Despite a start of season below expectations, Spanish hotels in the main holiday destinations are not lowering prices.
Turkey’s recovery this last year places it as a strong competitor for Spain. Its main attraction, sun and beach, and its considerably cheaper accommodation prices, are causing a bookings outflow by the traditional source markets in Europe: United Kingdom and Germany, that register increases of more than 80% for some areas of the Turkish coast.
The growing concern of the Spanish hotel industry towards the slow season start and the low sales volume so far, has become these days the main topic of debate of the Spanish coast destinations.
An analysis elaborated by Mabrian Technologies through its Tourism Intelligence platform, analyses the impact of this situation on the prices offered by Spanish hotels in the country’s main holiday destinations for the high season. For this, the prices of 2,130 hotels offered in OTAs have been monitored, for stays between 15th June and 15th September searched three months in advance.
This platform registers and compares accommodation prices for a specific destination’s hotels, differentiating by categories and different advance sections in bookings (three months before, a month before, two weeks before, etc.). By doing so, they manage to establish a temporal price evolution in comparison to other destinations, and configure diversion alerts in order to help their clients react quickly to market changes. This information is also compared to the evolution of travel intention and searches for the destination, to enrich the analysis and support the pricing strategy and the RMS.
For the study, hotel prices have been taken for Costa Brava, Costa Blanca, the Balearic and Canary Islands, in comparison with Antalya and Marmaris, two of the most important coastal tourist areas of Turkey.
As can be clearly seen in the graphic comparison, hotels on the Turkish coast offer significantly lower average prices, with differences that reach up to 73% in the 3-star category, compared to the prices offered in the Balearic islands.
In terms of national destinations, the Balearic islands shows the highest prices in all categories, while the remaining destinations alternate their positions in the average prices ranking in each category. The 3-star category displays the most price disparity, showing differences of up to 50% between destinations such as the Canary and Balearic Islands.

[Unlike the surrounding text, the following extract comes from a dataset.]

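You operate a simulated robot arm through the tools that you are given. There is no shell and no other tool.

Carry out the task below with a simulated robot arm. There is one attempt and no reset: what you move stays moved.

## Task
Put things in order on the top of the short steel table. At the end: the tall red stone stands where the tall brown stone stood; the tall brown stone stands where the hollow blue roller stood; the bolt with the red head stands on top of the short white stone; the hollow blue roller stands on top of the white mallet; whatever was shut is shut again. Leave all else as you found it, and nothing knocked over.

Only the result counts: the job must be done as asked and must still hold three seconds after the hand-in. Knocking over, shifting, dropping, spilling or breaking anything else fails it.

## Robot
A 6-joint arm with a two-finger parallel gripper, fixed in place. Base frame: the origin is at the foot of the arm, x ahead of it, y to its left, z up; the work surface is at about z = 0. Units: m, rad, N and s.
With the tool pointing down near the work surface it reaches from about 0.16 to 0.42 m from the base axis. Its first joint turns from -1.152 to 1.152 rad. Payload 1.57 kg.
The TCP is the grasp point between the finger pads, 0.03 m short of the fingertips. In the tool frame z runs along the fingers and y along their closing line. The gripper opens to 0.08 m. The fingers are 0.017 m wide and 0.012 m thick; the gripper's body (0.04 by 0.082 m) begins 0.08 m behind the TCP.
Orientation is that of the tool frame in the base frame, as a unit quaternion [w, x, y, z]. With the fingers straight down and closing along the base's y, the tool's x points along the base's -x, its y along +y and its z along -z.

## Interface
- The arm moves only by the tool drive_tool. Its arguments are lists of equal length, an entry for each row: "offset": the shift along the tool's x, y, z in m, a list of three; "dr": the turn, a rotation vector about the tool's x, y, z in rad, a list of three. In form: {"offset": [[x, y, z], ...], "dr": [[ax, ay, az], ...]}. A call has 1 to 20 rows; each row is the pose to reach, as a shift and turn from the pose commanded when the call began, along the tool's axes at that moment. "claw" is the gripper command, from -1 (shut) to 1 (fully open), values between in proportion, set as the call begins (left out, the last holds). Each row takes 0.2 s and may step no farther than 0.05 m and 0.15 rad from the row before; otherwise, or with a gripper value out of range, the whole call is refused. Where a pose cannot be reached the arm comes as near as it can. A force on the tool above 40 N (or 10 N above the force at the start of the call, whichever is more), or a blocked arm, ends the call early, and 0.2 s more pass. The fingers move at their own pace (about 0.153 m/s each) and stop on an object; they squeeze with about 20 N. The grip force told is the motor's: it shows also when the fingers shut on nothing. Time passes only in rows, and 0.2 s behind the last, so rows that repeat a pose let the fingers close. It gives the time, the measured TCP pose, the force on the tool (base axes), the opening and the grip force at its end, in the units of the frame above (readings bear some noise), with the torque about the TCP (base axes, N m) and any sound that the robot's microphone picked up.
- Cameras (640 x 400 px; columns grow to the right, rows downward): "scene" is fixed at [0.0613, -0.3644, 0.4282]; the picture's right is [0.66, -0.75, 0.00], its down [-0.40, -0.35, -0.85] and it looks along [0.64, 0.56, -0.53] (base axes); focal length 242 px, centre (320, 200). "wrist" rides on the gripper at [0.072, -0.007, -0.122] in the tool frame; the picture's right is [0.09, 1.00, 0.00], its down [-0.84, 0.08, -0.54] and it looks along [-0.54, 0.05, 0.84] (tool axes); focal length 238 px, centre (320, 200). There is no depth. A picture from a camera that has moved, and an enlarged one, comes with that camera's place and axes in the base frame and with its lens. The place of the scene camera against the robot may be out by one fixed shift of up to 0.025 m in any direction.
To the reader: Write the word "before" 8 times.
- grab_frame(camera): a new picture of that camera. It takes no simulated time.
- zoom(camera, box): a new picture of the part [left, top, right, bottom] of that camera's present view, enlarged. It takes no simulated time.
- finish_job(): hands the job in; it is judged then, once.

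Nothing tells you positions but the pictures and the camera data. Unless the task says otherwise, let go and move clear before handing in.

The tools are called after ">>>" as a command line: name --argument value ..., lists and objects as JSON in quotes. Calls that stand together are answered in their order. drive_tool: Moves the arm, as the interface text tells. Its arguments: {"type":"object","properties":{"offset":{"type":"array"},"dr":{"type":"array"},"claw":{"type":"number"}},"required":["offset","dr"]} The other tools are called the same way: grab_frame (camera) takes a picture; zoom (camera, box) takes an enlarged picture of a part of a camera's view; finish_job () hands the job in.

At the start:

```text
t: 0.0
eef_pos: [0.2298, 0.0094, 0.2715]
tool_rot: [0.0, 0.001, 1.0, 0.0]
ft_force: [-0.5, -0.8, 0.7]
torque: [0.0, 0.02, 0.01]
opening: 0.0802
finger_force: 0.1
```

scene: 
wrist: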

With respect to 2017, no significant variation in the prices offered during the high season was detected in these Spanish destinations. This seems to indicate that hoteliers rely on recovering occupation without having to lower prices. In fact, 3-star hotels show an average increase of around 4%. 4-star establishments are stable (-0.5%), while the 5-star ones show more disparity, with an average fall of 3.67%.
To supplement the analysis, with the help of Mabrian’s platform, an analysis of the satisfaction towards hotel services in these destinations has also been carried out, through the analysis of over 429,744 hotel reviews from the main review portals (TripAdvisor and Booking) between 15th June 2017 and 15th June 2018.
The Hotel satisfaction Index (HSi) is obtained through the semantic analysis of the text in the reviews through Natural Language Processing and Artificial Intelligence techniques. These techniques extract the sentiment and measure the user’s satisfaction level with the hotel in general, and specifically with the different services that compose it.
By analysing this comparison we see how, despite the considerable differences in prices on offer, Turkish destinations offer very competitive satisfaction levels and, in some cases, higher than the leading Spanish destinations. It is only in the 5-star category that Spanish destinations show a competitive advantage.
This knowledge paired with the correct analysis of available data with the help of tools such as Mabrian’s, enable hoteliers and destination managers to monitor the market evolution in a global way, discover weaknesses and opportunities, and make operative and strategic decisions in an agile manner.